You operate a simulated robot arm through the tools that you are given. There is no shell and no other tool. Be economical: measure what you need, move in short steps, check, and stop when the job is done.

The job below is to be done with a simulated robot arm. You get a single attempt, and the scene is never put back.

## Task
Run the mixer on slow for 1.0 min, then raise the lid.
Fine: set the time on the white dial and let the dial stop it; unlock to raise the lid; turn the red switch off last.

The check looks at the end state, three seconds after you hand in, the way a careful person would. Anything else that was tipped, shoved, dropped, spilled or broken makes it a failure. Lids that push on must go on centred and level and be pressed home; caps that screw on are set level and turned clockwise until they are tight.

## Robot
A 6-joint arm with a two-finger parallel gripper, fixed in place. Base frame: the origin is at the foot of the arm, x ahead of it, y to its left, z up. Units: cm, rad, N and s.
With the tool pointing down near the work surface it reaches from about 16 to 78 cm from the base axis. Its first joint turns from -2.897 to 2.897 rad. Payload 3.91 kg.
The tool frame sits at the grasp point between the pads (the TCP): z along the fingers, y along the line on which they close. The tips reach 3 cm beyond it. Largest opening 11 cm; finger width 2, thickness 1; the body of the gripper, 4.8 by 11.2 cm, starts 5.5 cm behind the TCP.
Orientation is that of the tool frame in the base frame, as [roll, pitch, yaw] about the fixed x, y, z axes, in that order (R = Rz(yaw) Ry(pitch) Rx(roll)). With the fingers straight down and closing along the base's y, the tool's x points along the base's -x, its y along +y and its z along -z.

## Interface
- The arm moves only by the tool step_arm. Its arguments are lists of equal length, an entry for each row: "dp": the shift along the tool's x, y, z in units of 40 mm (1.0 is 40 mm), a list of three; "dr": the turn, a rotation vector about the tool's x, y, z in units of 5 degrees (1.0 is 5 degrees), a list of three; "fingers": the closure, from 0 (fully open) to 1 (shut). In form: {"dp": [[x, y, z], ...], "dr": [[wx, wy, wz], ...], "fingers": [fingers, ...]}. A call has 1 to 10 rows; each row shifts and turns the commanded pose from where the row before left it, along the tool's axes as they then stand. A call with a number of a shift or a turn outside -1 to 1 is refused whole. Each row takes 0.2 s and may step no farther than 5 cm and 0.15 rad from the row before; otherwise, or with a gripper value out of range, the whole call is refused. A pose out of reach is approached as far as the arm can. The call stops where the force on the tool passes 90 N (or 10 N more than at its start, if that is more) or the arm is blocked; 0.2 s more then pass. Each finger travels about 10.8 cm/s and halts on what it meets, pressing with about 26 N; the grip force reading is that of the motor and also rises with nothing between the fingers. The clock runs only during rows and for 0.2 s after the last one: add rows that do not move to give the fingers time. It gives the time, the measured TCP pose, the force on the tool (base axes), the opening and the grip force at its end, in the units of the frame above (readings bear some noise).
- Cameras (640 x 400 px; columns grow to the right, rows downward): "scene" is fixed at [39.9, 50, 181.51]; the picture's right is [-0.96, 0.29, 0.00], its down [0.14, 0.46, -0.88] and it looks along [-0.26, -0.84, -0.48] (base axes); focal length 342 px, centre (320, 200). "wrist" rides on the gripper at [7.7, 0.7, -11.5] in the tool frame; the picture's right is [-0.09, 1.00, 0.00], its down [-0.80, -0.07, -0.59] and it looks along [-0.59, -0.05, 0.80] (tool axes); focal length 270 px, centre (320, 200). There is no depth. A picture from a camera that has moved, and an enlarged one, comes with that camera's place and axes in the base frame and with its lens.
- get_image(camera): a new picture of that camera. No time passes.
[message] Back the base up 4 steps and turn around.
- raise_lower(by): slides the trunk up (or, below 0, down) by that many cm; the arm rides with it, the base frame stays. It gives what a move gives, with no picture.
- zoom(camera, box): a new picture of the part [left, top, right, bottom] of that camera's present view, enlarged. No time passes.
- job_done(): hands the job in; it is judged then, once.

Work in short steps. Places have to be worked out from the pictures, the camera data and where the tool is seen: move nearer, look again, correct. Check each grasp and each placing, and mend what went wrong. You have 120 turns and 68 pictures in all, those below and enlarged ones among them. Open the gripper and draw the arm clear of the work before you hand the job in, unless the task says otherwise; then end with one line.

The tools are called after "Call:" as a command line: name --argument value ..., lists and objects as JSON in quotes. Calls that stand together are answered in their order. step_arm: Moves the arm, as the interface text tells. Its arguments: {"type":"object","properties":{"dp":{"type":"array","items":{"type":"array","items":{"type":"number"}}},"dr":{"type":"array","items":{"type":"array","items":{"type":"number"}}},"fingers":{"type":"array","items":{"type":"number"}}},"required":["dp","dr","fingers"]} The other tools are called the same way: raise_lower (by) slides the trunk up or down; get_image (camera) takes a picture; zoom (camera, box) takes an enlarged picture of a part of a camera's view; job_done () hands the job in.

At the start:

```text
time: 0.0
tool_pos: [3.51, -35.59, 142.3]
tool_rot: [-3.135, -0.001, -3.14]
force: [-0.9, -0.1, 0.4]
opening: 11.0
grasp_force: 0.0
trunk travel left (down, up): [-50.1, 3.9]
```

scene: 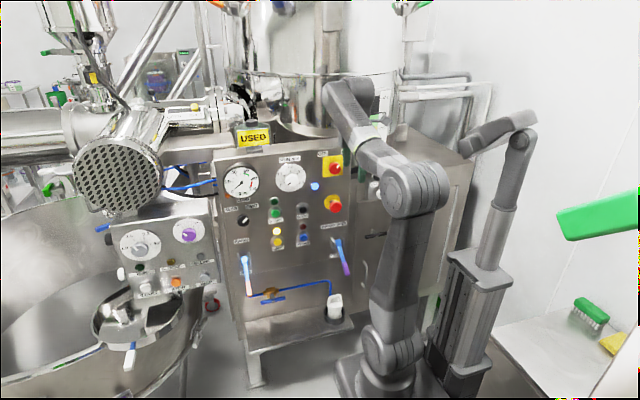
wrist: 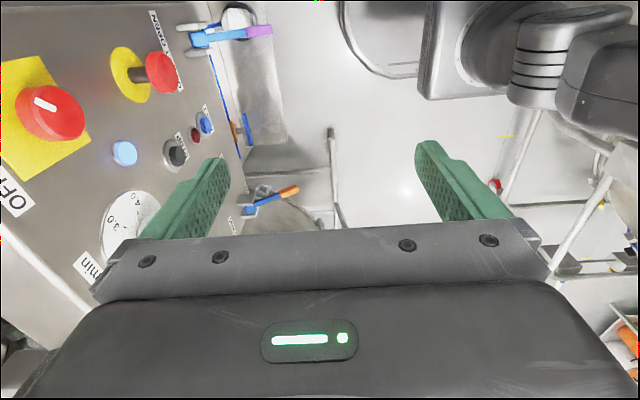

|---|

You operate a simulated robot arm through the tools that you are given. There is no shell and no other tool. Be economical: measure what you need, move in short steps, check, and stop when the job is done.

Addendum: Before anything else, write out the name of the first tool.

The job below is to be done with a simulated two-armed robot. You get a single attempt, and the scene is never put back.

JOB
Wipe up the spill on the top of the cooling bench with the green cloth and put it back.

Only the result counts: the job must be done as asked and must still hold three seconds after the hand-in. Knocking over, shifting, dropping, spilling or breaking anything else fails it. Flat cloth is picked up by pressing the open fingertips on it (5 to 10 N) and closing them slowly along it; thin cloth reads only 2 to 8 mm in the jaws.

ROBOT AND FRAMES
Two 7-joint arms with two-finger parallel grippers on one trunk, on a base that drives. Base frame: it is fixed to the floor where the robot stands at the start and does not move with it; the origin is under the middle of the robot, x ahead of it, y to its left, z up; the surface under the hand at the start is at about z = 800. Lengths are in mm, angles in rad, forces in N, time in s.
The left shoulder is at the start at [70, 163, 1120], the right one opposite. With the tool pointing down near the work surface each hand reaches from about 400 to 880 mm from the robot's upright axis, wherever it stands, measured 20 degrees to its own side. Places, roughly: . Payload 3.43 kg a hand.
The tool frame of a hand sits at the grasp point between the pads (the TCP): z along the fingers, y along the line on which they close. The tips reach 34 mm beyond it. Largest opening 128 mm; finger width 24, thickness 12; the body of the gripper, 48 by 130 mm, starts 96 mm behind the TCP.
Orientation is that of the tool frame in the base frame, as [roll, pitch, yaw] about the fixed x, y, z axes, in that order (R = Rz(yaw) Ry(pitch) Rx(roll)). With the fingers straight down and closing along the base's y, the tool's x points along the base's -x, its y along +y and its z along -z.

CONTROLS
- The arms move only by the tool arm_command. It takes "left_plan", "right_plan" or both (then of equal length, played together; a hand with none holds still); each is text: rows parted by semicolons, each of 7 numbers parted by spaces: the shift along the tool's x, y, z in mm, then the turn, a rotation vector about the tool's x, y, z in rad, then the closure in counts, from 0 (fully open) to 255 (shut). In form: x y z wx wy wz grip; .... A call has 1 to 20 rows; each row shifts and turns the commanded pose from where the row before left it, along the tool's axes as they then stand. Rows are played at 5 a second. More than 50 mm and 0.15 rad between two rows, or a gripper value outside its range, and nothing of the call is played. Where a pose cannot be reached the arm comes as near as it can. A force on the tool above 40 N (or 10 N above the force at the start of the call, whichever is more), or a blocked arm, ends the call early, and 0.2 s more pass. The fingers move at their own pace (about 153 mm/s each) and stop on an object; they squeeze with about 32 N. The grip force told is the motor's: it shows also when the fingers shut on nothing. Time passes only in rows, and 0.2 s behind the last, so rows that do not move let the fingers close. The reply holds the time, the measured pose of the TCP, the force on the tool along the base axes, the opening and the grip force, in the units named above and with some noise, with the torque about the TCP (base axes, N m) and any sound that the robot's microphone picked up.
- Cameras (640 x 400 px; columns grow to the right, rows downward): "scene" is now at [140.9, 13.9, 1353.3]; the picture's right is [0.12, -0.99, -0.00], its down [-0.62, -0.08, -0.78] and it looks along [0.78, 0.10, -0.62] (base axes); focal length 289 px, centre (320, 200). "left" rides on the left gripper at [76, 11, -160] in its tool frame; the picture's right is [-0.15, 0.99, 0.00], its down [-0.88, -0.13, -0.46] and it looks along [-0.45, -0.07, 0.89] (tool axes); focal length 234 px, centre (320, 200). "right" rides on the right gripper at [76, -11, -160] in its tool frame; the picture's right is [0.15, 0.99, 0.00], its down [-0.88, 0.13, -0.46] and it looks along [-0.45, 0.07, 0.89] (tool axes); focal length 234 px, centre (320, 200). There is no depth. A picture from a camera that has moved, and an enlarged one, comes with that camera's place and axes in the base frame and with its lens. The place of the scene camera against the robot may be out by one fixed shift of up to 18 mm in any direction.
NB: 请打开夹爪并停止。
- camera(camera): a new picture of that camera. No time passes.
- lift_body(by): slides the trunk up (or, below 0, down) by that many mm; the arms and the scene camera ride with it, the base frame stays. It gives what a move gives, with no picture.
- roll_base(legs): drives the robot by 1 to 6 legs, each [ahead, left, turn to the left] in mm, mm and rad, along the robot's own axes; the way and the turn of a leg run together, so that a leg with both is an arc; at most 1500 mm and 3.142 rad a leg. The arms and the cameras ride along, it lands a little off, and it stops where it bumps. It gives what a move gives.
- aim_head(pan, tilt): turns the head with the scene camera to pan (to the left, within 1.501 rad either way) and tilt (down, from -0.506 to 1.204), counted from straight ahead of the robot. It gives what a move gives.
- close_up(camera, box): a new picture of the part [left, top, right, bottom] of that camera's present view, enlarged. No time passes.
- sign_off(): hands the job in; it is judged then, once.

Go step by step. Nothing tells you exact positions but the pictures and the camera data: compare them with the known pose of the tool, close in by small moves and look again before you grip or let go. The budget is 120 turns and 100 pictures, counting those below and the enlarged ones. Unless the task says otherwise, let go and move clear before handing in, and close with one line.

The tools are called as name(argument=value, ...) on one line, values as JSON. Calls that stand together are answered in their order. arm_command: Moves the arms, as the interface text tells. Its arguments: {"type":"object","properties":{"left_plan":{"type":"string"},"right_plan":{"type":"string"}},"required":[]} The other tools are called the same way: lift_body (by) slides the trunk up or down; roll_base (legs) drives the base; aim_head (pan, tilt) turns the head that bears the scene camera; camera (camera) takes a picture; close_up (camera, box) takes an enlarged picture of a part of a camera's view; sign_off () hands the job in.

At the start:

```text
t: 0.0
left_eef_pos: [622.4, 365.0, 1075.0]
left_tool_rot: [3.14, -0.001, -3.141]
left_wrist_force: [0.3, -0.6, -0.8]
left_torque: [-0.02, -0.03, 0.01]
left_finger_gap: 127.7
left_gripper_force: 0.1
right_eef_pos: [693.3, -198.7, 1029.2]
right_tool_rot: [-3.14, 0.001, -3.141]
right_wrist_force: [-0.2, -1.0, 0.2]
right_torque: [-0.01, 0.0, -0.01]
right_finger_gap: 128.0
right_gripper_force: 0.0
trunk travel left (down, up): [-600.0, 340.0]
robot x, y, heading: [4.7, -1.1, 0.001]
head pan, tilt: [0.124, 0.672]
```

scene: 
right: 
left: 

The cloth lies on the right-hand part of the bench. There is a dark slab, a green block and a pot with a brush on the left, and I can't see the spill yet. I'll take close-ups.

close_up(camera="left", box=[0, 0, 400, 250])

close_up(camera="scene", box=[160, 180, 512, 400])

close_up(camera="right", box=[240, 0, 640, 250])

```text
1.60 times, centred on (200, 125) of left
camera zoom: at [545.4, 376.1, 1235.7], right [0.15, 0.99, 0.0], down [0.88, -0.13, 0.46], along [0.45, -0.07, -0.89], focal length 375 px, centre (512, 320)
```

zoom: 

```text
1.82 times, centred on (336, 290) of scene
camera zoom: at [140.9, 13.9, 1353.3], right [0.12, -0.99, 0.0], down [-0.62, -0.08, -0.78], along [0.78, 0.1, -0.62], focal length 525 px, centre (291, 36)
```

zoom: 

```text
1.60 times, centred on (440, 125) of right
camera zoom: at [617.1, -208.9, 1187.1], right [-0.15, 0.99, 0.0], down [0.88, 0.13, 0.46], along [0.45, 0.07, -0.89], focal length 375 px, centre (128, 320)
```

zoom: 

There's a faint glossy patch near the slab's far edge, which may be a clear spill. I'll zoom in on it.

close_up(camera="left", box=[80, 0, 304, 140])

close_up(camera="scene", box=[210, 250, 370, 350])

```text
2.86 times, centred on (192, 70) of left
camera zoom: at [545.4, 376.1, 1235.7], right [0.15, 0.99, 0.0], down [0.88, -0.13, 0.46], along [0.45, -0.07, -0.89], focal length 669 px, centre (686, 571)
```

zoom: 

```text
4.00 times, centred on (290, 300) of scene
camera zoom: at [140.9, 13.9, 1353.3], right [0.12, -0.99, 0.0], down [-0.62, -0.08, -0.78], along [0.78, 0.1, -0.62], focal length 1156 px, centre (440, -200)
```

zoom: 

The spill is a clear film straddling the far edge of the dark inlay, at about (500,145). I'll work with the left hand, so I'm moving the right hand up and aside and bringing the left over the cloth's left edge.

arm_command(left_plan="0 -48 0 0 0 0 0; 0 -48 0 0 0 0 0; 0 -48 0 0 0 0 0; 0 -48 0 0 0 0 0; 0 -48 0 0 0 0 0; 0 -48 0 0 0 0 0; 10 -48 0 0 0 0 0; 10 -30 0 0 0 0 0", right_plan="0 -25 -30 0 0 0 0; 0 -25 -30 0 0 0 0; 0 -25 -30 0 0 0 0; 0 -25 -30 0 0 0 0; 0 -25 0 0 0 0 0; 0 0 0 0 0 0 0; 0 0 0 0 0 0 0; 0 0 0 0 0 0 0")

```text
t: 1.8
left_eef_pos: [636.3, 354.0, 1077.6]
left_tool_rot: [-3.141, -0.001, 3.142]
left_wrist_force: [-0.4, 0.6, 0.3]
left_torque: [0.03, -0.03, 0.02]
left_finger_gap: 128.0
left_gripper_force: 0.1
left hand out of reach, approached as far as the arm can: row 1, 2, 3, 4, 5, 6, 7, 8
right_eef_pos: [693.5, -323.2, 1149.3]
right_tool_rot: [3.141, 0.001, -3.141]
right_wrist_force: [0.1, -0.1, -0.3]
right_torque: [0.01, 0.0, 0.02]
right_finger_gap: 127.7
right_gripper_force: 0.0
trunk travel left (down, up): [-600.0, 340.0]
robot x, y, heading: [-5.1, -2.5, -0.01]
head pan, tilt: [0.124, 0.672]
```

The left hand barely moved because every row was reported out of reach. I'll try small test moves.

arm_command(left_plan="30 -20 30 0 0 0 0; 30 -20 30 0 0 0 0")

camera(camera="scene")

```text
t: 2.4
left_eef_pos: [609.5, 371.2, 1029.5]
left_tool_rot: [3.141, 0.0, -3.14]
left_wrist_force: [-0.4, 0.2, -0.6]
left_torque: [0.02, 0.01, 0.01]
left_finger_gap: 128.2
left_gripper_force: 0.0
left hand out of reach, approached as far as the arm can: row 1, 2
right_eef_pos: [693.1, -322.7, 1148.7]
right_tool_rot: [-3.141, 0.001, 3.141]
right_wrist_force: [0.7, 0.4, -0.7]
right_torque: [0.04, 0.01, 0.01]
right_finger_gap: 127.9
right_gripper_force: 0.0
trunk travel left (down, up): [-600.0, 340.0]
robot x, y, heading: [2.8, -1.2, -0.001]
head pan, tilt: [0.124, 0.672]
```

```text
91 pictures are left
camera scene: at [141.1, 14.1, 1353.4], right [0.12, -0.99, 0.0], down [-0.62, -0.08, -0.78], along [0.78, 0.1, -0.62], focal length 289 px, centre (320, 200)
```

|---|

- **TASK TO CARRY OUT**
Keep only the lines that hold the string "reaches", and copy them out.

- **FULL SOLUTION**
With the tool pointing down near the work surface it reaches from about 16 to 78 cm from the base axis. Its first joint turns from -2.897 to 2.897 rad. Payload 3.91 kg.
The left shoulder is at the start at [70, 163, 1120], the right one opposite. With the tool pointing down near the work surface each hand reaches from about 400 to 880 mm from the robot's upright axis, wherever it stands, measured 20 degrees to its own side. Places, roughly: . Payload 3.43 kg a hand.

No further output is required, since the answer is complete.